Yokaren Museum in Ōita City displays photos of Yokaren-trained men who died in kamikaze attacks. The museum director personally knew these men when he served in the Navy [2]. Although the exhibit room has several photos about the history of the kamikaze attacks, such as the first kamikaze squad getting flight instructions, no historical summaries are provided. The room displays copies of several last letters written by kamikaze pilots, and there is a small Buddhist altar in memory of the Yokaren men who died in the war. Visitors can browse an extensive library about World War II, including many books about kamikaze operations.

Entrance to Museum in
Basement of Director's Home 

 
About eighty percent of the items on display have been donated to the museum, and the others come from Kawano's personal collection, many of which he has purchased after the museum opened in 1988 [2]. The museum displays two wooden bats used in the Navy by leaders and instructors to inflict physical punishment on subordinates. Each bat resembles a baseball bat but it is a little longer and has a uniform thickness. The exhibit room has six enlarged photos of Vice Admiral Ugaki when he departed from Ōita Air Base as he personally led the final kamikaze attack in the late afternoon of the same day the Emperor announced Japan's surrender at noon. The museum has a wide variety of other wartime items, including plane and ship models, uniforms, and hachimaki (headbands).
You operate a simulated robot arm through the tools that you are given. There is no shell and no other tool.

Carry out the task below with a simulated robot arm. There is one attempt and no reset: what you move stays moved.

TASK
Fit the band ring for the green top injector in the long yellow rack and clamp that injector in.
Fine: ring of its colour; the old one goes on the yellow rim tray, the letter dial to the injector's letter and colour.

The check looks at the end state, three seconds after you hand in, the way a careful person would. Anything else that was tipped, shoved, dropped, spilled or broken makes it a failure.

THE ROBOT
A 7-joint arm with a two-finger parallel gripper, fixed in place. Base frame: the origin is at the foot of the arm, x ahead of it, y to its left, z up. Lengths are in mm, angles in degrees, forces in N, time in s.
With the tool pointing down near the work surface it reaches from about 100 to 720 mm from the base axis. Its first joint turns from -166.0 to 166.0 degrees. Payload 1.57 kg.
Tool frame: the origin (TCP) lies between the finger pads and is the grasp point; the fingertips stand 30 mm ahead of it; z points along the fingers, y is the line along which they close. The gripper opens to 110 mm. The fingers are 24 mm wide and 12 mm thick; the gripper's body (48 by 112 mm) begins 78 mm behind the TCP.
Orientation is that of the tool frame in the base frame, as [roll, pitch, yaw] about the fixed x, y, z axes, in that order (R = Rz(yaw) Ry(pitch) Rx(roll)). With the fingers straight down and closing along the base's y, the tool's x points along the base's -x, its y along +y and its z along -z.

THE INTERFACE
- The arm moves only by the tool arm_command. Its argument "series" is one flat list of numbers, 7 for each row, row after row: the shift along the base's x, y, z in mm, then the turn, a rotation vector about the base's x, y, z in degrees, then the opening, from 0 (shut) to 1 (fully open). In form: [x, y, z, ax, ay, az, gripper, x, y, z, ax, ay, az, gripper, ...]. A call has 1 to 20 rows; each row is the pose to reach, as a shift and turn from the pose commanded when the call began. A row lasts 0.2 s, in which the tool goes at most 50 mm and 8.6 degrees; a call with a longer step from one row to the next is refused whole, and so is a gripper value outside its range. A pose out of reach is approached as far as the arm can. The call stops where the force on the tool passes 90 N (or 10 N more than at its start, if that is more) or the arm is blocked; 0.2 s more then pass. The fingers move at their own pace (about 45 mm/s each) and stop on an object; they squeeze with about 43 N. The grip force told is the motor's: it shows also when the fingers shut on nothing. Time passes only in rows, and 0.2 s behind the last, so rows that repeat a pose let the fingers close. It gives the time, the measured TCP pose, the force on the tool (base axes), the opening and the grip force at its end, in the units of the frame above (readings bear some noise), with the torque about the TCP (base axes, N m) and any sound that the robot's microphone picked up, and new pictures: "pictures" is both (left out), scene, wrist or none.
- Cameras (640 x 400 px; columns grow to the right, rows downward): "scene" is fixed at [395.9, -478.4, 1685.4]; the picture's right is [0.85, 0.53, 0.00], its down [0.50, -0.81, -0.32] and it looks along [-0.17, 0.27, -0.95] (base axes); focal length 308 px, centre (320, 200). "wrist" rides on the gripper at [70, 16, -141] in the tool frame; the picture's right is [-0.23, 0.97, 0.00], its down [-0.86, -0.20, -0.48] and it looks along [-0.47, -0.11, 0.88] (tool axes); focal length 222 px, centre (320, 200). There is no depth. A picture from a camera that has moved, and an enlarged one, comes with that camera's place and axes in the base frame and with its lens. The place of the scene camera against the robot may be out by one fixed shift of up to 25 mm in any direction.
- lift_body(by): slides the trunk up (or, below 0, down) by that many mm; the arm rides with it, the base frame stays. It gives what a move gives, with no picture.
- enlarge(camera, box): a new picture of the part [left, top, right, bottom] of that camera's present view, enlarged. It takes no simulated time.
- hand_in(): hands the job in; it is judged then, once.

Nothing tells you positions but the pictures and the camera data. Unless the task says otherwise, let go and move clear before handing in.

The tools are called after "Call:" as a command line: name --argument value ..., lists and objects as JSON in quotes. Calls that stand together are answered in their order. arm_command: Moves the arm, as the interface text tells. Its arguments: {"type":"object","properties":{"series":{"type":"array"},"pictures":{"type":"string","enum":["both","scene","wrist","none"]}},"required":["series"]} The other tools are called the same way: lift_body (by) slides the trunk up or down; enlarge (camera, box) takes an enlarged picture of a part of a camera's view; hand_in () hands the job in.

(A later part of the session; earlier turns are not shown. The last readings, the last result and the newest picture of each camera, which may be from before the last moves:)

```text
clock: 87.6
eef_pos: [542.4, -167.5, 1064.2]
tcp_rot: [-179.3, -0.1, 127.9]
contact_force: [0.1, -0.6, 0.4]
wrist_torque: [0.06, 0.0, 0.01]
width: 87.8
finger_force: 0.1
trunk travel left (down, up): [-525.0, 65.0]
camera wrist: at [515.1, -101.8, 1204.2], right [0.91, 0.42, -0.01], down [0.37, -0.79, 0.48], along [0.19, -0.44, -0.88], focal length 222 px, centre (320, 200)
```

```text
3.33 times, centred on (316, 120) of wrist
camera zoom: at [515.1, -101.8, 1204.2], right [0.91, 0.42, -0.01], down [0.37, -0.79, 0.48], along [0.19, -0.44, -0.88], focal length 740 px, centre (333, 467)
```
The museum can be reached by a ten-minute walk from the central Ōita City train station. About a thousand people visit the museum each year, and Kawano gives talks to children who occasionally visit as part of their peace studies in sixth grade or junior high school. The museum sells a 379-page book with essays and wartime stories, including several about the kamikaze corps, written by men who took part in the Yokaren training. No information at the museum is available in English. Entrance is free.

This small museum run by an individual effectively uses the Internet to accomplish its goals. Kawano's son has created a museum web site with history and details of the Yokaren. The site also includes photos of museum exhibits, six last letters of kamikaze pilots, comments from museum visitors, and ten essays on wartime experiences written by men trained in the Yokaren. Visitors to the web site can also use a message board or send an e-mail to the museum with a question if an answer has not already been posted on the page for Frequently Asked Questions.

Date of Visit: June 25, 2004

Link

Yokaren Museum - Ōita City (Japanese)

Notes

1. From inscription on Yokaren Monument in Ami Town, Ibaraki Prefecture.

2. Based on interview with Kiichi Kawano, Director of Yokaren Museum in Ōita City.

Sources Cited

Ōita Gōdō Shinbun. 1988. "Nōmoa sensō" no akashi ni (Testimony to "no more war"). August 14.

Ōita-ken Yūhikai, ed. 1995. Yokaren no gunzō: Moto shōnen kōkūhei no kiroku (Yokaren group: Record of former Navy youth pilots). Ōita City: Kiichi Kawano.